- [Given data]
|---|
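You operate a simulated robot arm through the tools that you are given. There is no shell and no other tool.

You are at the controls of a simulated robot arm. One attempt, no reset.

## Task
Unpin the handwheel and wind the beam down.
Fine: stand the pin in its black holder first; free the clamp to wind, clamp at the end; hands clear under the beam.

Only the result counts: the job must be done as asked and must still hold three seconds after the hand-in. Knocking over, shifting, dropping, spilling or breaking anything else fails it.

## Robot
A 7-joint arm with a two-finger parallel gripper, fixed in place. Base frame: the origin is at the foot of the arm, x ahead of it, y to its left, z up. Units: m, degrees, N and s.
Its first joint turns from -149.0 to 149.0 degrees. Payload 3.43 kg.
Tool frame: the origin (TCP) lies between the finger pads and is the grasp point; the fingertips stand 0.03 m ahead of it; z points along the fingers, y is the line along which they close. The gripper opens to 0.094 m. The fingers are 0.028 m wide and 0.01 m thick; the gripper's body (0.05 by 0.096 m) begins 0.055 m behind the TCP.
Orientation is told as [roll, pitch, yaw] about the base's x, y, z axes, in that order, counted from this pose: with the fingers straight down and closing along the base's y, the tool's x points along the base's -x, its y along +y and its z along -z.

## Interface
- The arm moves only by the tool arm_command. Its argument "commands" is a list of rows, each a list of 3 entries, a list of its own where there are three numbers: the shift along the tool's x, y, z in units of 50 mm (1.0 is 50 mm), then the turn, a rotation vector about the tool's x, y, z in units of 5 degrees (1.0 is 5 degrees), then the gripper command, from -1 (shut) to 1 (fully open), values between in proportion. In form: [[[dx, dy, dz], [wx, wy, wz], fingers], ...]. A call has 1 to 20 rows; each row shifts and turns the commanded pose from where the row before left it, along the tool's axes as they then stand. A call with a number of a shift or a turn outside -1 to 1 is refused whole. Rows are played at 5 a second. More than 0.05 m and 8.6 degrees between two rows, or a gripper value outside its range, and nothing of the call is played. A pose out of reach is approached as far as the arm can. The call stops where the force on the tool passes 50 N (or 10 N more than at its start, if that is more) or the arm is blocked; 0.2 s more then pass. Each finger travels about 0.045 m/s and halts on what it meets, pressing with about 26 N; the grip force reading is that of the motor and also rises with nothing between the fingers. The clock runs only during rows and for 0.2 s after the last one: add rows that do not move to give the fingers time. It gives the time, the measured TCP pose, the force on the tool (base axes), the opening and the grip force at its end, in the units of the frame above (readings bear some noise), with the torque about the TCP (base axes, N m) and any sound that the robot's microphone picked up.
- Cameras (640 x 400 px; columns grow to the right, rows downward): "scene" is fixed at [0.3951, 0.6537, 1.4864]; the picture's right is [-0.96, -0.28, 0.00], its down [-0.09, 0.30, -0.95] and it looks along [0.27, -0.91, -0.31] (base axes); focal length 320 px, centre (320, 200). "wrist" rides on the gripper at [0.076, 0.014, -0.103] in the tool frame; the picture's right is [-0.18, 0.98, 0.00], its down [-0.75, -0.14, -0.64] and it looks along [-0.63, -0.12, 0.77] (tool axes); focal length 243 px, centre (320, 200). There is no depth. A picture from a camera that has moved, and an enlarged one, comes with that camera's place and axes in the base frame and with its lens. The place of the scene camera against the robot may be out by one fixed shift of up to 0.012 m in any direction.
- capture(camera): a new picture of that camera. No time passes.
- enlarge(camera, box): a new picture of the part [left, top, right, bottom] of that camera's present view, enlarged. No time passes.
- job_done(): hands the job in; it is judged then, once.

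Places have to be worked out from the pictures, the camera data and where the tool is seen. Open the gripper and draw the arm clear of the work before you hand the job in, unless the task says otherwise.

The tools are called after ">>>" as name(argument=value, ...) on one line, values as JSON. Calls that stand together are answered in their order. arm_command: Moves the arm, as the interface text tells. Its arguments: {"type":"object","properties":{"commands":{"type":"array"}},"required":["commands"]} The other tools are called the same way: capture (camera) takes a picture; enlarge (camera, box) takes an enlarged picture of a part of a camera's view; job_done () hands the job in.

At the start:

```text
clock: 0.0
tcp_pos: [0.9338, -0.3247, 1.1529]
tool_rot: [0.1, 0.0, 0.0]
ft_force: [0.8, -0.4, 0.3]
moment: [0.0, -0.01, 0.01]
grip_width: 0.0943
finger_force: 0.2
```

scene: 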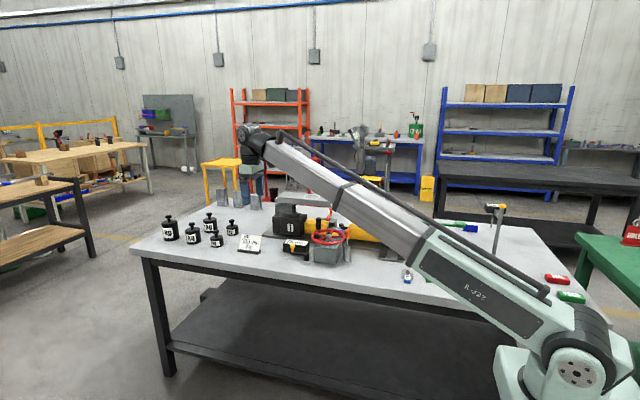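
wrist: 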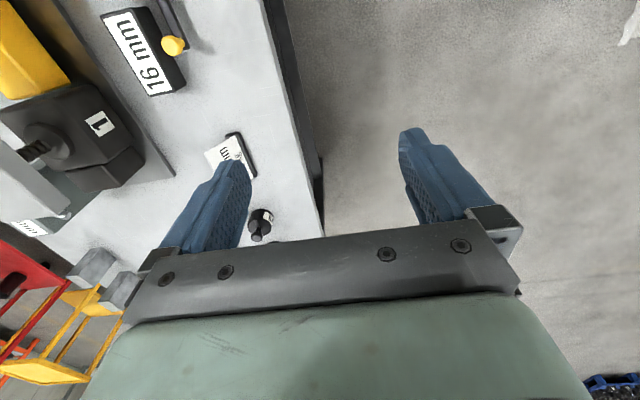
|---|
- [Aim]
Reproduce the material above verbatim; omit every picture.

- [Solution to the exercise]
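You operate a simulated robot arm through the tools that you are given. There is no shell and no other tool.

You are at the controls of a simulated robot arm. One attempt, no reset.

## Task
Unpin the handwheel and wind the beam down.
Fine: stand the pin in its black holder first; free the clamp to wind, clamp at the end; hands clear under the beam.

Only the result counts: the job must be done as asked and must still hold three seconds after the hand-in. Knocking over, shifting, dropping, spilling or breaking anything else fails it.

## Robot
A 7-joint arm with a two-finger parallel gripper, fixed in place. Base frame: the origin is at the foot of the arm, x ahead of it, y to its left, z up. Units: m, degrees, N and s.
Its first joint turns from -149.0 to 149.0 degrees. Payload 3.43 kg.
Tool frame: the origin (TCP) lies between the finger pads and is the grasp point; the fingertips stand 0.03 m ahead of it; z points along the fingers, y is the line along which they close. The gripper opens to 0.094 m. The fingers are 0.028 m wide and 0.01 m thick; the gripper's body (0.05 by 0.096 m) begins 0.055 m behind the TCP.
Orientation is told as [roll, pitch, yaw] about the base's x, y, z axes, in that order, counted from this pose: with the fingers straight down and closing along the base's y, the tool's x points along the base's -x, its y along +y and its z along -z.

## Interface
- The arm moves only by the tool arm_command. Its argument "commands" is a list of rows, each a list of 3 entries, a list of its own where there are three numbers: the shift along the tool's x, y, z in units of 50 mm (1.0 is 50 mm), then the turn, a rotation vector about the tool's x, y, z in units of 5 degrees (1.0 is 5 degrees), then the gripper command, from -1 (shut) to 1 (fully open), values between in proportion. In form: [[[dx, dy, dz], [wx, wy, wz], fingers], ...]. A call has 1 to 20 rows; each row shifts and turns the commanded pose from where the row before left it, along the tool's axes as they then stand. A call with a number of a shift or a turn outside -1 to 1 is refused whole. Rows are played at 5 a second. More than 0.05 m and 8.6 degrees between two rows, or a gripper value outside its range, and nothing of the call is played. A pose out of reach is approached as far as the arm can. The call stops where the force on the tool passes 50 N (or 10 N more than at its start, if that is more) or the arm is blocked; 0.2 s more then pass. Each finger travels about 0.045 m/s and halts on what it meets, pressing with about 26 N; the grip force reading is that of the motor and also rises with nothing between the fingers. The clock runs only during rows and for 0.2 s after the last one: add rows that do not move to give the fingers time. It gives the time, the measured TCP pose, the force on the tool (base axes), the opening and the grip force at its end, in the units of the frame above (readings bear some noise), with the torque about the TCP (base axes, N m) and any sound that the robot's microphone picked up.
- Cameras (640 x 400 px; columns grow to the right, rows downward): "scene" is fixed at [0.3951, 0.6537, 1.4864]; the picture's right is [-0.96, -0.28, 0.00], its down [-0.09, 0.30, -0.95] and it looks along [0.27, -0.91, -0.31] (base axes); focal length 320 px, centre (320, 200). "wrist" rides on the gripper at [0.076, 0.014, -0.103] in the tool frame; the picture's right is [-0.18, 0.98, 0.00], its down [-0.75, -0.14, -0.64] and it looks along [-0.63, -0.12, 0.77] (tool axes); focal length 243 px, centre (320, 200). There is no depth. A picture from a camera that has moved, and an enlarged one, comes with that camera's place and axes in the base frame and with its lens. The place of the scene camera against the robot may be out by one fixed shift of up to 0.012 m in any direction.
- capture(camera): a new picture of that camera. No time passes.
- enlarge(camera, box): a new picture of the part [left, top, right, bottom] of that camera's present view, enlarged. No time passes.
- job_done(): hands the job in; it is judged then, once.

Places have to be worked out from the pictures, the camera data and where the tool is seen. Open the gripper and draw the arm clear of the work before you hand the job in, unless the task says otherwise.

The tools are called after ">>>" as name(argument=value, ...) on one line, values as JSON. Calls that stand together are answered in their order. arm_command: Moves the arm, as the interface text tells. Its arguments: {"type":"object","properties":{"commands":{"type":"array"}},"required":["commands"]} The other tools are called the same way: capture (camera) takes a picture; enlarge (camera, box) takes an enlarged picture of a part of a camera's view; job_done () hands the job in.

At the start:

```text
clock: 0.0
tcp_pos: [0.9338, -0.3247, 1.1529]
tool_rot: [0.1, 0.0, 0.0]
ft_force: [0.8, -0.4, 0.3]
moment: [0.0, -0.01, 0.01]
grip_width: 0.0943
finger_force: 0.2
```

scene: 
wrist: 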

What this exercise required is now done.